---------- PAGE TEXT ----------
Not to say there hasn’t been rain, because there has, and lots of it, especially yesterday when it poured all day yesterday. We got drenched in the best sort of way when I had the dog and baby out for a (very) early morning walk. It’s impossible to grumble about the dark and the cold and the wet when there is a bright-eyed little boy in awe of it all helping to hold the umbrella with one hand, pointing out all the street lights with the other, frantically doing his sign for tree every time we go past one (often!). This is my favourite thing about being a mom: experiencing the world anew through fresh eyes every day. It’s a cliche, I guess, but a true and joyful one.

Seeing the world with wonder is particularly lovely when paired with spring. Rhododendrons, hellebores, crocuses, snowdrops and are all blooming now, and the first daffodils and cherry blossoms are out, too.  As soon as we have some warm weather I know the plant life will start to explode, so I have been trying to get an hour of gardening in every day while I can still see the ground. Last year we were parenting a newborn and in no position to be gardening, so our yard quickly became a jungle. I learned from our neighbours that the people who lived here before us had a regular gardener, which made me feel a little better, but reinforced that something needs to be done! This year I am trying to tame the beast, at least a little, and also trying to reclaim some areas overgrown with invasive perennials (free daylilies, buttercups or Queen Anne’s Lace anyone?) so we can have more space for fruit and veggie growing.
---------- ENTRIES ----------
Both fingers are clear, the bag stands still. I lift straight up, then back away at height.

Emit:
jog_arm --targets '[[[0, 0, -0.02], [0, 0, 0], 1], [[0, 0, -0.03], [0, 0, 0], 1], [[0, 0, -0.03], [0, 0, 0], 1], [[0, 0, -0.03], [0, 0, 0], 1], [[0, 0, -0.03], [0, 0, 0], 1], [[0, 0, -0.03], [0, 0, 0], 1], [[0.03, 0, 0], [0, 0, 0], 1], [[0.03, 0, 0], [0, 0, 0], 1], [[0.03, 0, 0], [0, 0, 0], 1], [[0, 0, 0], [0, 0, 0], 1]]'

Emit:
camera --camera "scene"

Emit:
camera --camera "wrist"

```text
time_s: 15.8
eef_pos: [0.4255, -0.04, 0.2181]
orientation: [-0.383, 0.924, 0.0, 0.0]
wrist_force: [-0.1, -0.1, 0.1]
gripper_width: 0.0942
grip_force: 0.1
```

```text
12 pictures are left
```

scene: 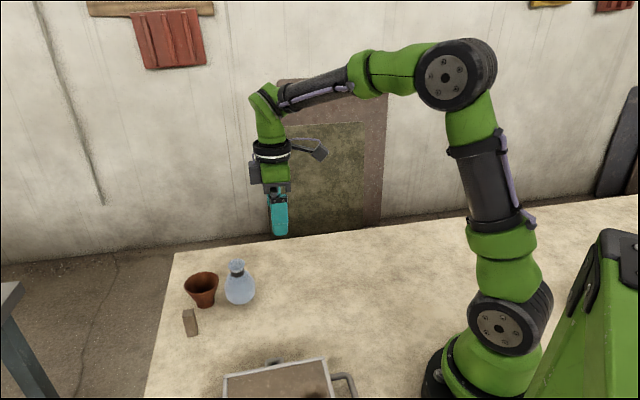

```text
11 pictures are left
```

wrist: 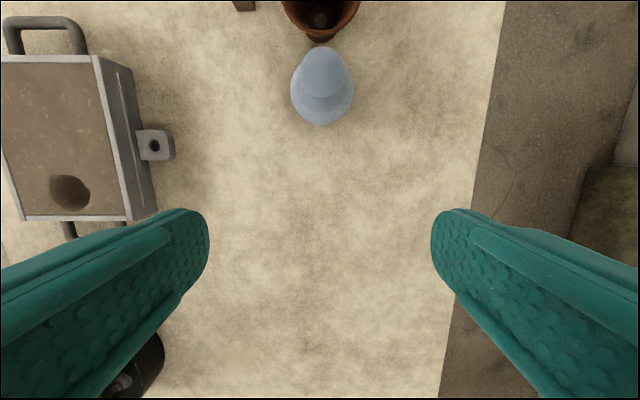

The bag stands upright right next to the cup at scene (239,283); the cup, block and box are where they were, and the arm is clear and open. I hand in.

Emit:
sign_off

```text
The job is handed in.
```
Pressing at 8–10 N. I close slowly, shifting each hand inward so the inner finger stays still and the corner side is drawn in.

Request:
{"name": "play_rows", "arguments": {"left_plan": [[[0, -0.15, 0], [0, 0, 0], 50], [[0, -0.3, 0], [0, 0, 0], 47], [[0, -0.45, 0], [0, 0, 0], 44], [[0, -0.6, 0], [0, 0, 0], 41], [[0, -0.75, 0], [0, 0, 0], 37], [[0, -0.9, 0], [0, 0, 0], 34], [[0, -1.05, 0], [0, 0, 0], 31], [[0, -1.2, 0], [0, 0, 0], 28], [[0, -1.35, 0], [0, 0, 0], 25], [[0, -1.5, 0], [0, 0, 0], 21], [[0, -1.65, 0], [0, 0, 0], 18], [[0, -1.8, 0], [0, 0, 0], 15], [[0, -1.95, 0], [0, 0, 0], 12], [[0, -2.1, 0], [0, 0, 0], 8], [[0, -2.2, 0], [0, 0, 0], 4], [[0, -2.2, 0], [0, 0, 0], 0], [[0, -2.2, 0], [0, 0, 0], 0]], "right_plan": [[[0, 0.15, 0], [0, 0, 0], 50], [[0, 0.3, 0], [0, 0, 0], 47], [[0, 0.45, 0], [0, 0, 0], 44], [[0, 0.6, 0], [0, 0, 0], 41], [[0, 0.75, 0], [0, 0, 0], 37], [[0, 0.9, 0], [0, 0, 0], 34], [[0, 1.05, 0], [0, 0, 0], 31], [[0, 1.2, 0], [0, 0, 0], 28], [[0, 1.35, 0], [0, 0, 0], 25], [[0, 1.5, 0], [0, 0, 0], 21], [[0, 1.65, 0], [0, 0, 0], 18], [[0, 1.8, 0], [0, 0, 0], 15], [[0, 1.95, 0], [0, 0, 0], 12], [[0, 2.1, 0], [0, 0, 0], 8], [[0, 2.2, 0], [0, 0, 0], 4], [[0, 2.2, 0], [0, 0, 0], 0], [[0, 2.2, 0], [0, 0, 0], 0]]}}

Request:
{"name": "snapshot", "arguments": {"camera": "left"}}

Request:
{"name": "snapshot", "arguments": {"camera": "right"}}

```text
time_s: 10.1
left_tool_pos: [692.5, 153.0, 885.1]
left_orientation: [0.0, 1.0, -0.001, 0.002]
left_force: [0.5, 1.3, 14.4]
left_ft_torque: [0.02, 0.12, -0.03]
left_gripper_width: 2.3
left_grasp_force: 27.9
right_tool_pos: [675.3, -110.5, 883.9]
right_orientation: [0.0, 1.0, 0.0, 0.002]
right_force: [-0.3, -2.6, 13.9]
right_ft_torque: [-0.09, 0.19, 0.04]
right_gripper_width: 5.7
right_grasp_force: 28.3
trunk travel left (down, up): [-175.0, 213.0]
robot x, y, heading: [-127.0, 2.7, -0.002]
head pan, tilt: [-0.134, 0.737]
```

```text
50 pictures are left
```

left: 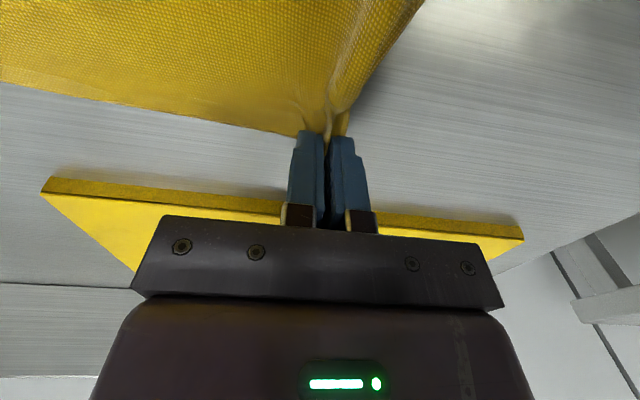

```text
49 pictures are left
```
----------
Quote the page text word for word, starting at "Not to say there" and ending with "and joyful one.".

__TASK SOLUTION__.
Not to say there hasn’t been rain, because there has, and lots of it, especially yesterday when it poured all day yesterday. We got drenched in the best sort of way when I had the dog and baby out for a (very) early morning walk. It’s impossible to grumble about the dark and the cold and the wet when there is a bright-eyed little boy in awe of it all helping to hold the umbrella with one hand, pointing out all the street lights with the other, frantically doing his sign for tree every time we go past one (often!). This is my favourite thing about being a mom: experiencing the world anew through fresh eyes every day. It’s a cliche, I guess, but a true and joyful one.